There’s the budol-budol gang where they hypnotize or sweet-talk their victims into giving them their valuables.
There’s the dugo-dugo gang who target rich households and trick their maids into giving them money or jewelry under false pretenses that the maid’s boss got into an accident and needs cash immediately.
There’s the ipit taxi gang, where two-to-three men, usually in cahoots with the driver, suddenly board a taxi to rob its passenger.
Women take photos of their taxi’s plate number and driver, and then send it to their friends just in case they become a victim of “taxi sprays,” an unknown chemical substance sprayed by shady taxi drivers into the air-conditioner to immobilize female victims.

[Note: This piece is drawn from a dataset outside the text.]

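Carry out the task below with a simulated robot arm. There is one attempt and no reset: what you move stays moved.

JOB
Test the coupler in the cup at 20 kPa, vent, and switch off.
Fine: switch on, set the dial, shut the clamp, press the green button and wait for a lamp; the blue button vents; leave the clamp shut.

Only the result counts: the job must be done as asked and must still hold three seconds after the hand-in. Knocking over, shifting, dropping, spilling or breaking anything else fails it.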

In other parts of the world, people use Facebook to look at cat gifs and trending gossip. You use it to stay up to date on how to arrive home with all your cash (unless you spent it at the mall, which is likely). You read up what gangs are where, new tricks and schemes, what parts of the city to avoid tonight. While others call Manila unsafe, you know it just takes a particular brand of street smarts, social media included.
2. Traffic is your go-to excuse for tardiness.
Manileños put up with the notoriously heavy traffic every day — except on holidays and when Manny Pacquiao has a boxing match, which ensures that the whole city will be off the roads.
Traffic is such a huge part of your life that you learn to work it into your schedule. When payday and a monsoon fall on a Friday, you leave the office an hour or two early, work overtime ‘til 9pm, or kill time at the nearest mall (see below) before heading home. You’re still physically and emotionally scarred from that time you held your pee on the EDSA freeway for four straight hours.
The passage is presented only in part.